Exercise => Retype the provided passage from its first word to its last.

Provided passage =>
Answer
$\int {{{\tan }^n}x} dx = \frac{{{{\tan }^{n - 1}x}}}{{n - 1}} - \int {{{\tan }^{n - 2}}x} dx,{\text{ }}\left( {n \ne 1} \right)$
Work Step by Step
$$\eqalign{
& \int {{{\tan }^n}x} dx \cr
& {\text{Split the integrand using the property of exponents }}{a^m}{a^n} = {a^{m + n}} \cr
& \int {{{\tan }^n}x} dx = \int {{{\tan }^{n - 2 + 2}}x} dx \cr
& \int {{{\tan }^n}x} dx = \int {{{\tan }^{n - 2}}x{{\tan }^2}x} dx \cr
& {\text{Apply the pythagorean identity ta}}{{\text{n}}^2}x = {\sec ^2}x - 1 \cr
& \int {{{\tan }^n}x} dx = \int {{{\tan }^{n - 2}}x\left( {{{\sec }^2}x - 1} \right)} dx \cr
& \int {{{\tan }^n}x} dx = \int {\left( {{{\tan }^{n - 2}}x{{\sec }^2}x} \right)} dx - \int {{{\tan }^{n - 2}}x} dx \cr
& {\text{Integrating}}{\text{, let }}u = \tan x,{\text{ }}du = {\sec ^2}xdx,{\text{ then}} \cr
& \int {{{\tan }^n}x} dx = \overbrace {\int {\left( {{{\tan }^{n - 2}}x{{\sec }^2}x} \right)} dx}^{\int {{u^{n - 2}}} du} - \int {{{\tan }^{n - 2}}x} dx \cr
& \int {{{\tan }^n}x} dx = \frac{{{{\tan }^{n - 2 + 1}x}}}{{n - 2 + 1}} - \int {{{\tan }^{n - 2}}x} dx \cr
& {\text{Simplifying}} \cr
& \int {{{\tan }^n}x} dx = \frac{{{{\tan }^{n - 1}x}}}{{n - 1}} - \int {{{\tan }^{n - 2}}x} dx,{\text{ }}\left( {n \ne 1} \right) \cr} $$

Information provided =>
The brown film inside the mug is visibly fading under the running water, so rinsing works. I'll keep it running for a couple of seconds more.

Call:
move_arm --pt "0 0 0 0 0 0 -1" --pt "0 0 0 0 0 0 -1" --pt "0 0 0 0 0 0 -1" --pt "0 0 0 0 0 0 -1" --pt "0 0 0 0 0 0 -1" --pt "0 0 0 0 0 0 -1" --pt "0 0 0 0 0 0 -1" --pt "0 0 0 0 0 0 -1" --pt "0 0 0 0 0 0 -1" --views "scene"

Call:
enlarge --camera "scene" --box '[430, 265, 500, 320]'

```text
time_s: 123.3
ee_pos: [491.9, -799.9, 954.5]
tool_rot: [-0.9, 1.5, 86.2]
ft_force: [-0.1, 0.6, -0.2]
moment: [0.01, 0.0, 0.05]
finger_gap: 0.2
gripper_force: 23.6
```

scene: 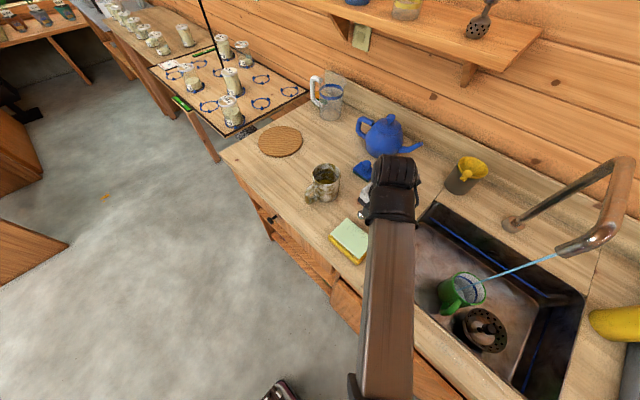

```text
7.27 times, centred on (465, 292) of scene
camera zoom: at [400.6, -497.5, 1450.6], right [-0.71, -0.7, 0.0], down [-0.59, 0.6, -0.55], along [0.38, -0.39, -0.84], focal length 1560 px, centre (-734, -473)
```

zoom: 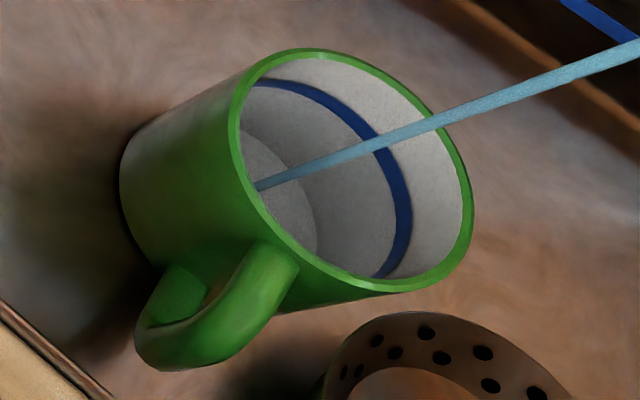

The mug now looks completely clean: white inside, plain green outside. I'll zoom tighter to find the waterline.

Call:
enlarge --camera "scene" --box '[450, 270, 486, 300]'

Reply =>
Answer
$\int {{{\tan }^n}x} dx = \frac{{{{\tan }^{n - 1}x}}}{{n - 1}} - \int {{{\tan }^{n - 2}}x} dx,{\text{ }}\left( {n \ne 1} \right)$
Work Step by Step
$$\eqalign{
& \int {{{\tan }^n}x} dx \cr
& {\text{Split the integrand using the property of exponents }}{a^m}{a^n} = {a^{m + n}} \cr
& \int {{{\tan }^n}x} dx = \int {{{\tan }^{n - 2 + 2}}x} dx \cr
& \int {{{\tan }^n}x} dx = \int {{{\tan }^{n - 2}}x{{\tan }^2}x} dx \cr
& {\text{Apply the pythagorean identity ta}}{{\text{n}}^2}x = {\sec ^2}x - 1 \cr
& \int {{{\tan }^n}x} dx = \int {{{\tan }^{n - 2}}x\left( {{{\sec }^2}x - 1} \right)} dx \cr
& \int {{{\tan }^n}x} dx = \int {\left( {{{\tan }^{n - 2}}x{{\sec }^2}x} \right)} dx - \int {{{\tan }^{n - 2}}x} dx \cr
& {\text{Integrating}}{\text{, let }}u = \tan x,{\text{ }}du = {\sec ^2}xdx,{\text{ then}} \cr
& \int {{{\tan }^n}x} dx = \overbrace {\int {\left( {{{\tan }^{n - 2}}x{{\sec }^2}x} \right)} dx}^{\int {{u^{n - 2}}} du} - \int {{{\tan }^{n - 2}}x} dx \cr
& \int {{{\tan }^n}x} dx = \frac{{{{\tan }^{n - 2 + 1}x}}}{{n - 2 + 1}} - \int {{{\tan }^{n - 2}}x} dx \cr
& {\text{Simplifying}} \cr
& \int {{{\tan }^n}x} dx = \frac{{{{\tan }^{n - 1}x}}}{{n - 1}} - \int {{{\tan }^{n - 2}}x} dx,{\text{ }}\left( {n \ne 1} \right) \cr} $$